Mapping Suspended Sediment Changes in the Western Pacific Coasts

The Western Pacific Coasts (WPC) are the outlets of many large Asian rivers. In recent years, the interplay of climate changes and human activities has persistently altered the suspended sediment concentrations (SSC) in the WPC, triggering substantial shifts in coastal ecosystems. However, the scarcity of coastal observation stations hampered comprehensive investigations at large scales. This study employed three representative SSC retrieval models and utilized Landsat images acquired from 1990 to 2020 to estimate the SSC in the WPC with a focused endeavor to dissect the intricate spatial and temporal variability of SSC in the region. The findings revealed the following insights: (1) The outcomes derived from the three distinct SSC models consistently manifested a discernible decreasing pattern in SSC changes over the past three decades across all six major estuaries (Liao River Estuary, Yellow River Estuary, Yangtze River Estuary, Hangzhou Bay, Pearl River Estuary, and Mekong River Estuary). (2) The seasonal attributes of the six major estuaries differed, primarily due to distinct dominant influencing factors like precipitation, upstream sediment load, wind, and tides. (3) Collectively, SSC tends to be relatively higher in the Yangtze River Estuary, Hangzhou Bay, and Yellow River Estuary, while the Pearl River and Mekong River Estuaries exhibit relatively lower levels.

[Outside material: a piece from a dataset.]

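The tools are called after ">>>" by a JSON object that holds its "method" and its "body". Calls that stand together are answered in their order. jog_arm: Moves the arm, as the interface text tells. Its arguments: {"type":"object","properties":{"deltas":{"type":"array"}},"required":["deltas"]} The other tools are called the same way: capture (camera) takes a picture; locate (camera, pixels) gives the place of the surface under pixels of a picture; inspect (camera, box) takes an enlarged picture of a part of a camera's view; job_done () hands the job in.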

Notably, the SSC exhibited distinct spatial traits along the coastlines of different estuaries. (4) SSC in the non-estuarine regions along the WPC, a similar significant declining trend in SSC is observed as in the estuaries, albeit the rate of decline generally appeared to be less pronounced. Furthermore, regions with faster rates of SSC reduction are typically concentrated near major estuaries in the northern part of the Coasts. The decline in estuarine SSC plays an important role in the overall decrease in SSC across the WPC. These study outcomes held substantial significance for advancing the stability and sustainable evolution of the WPC.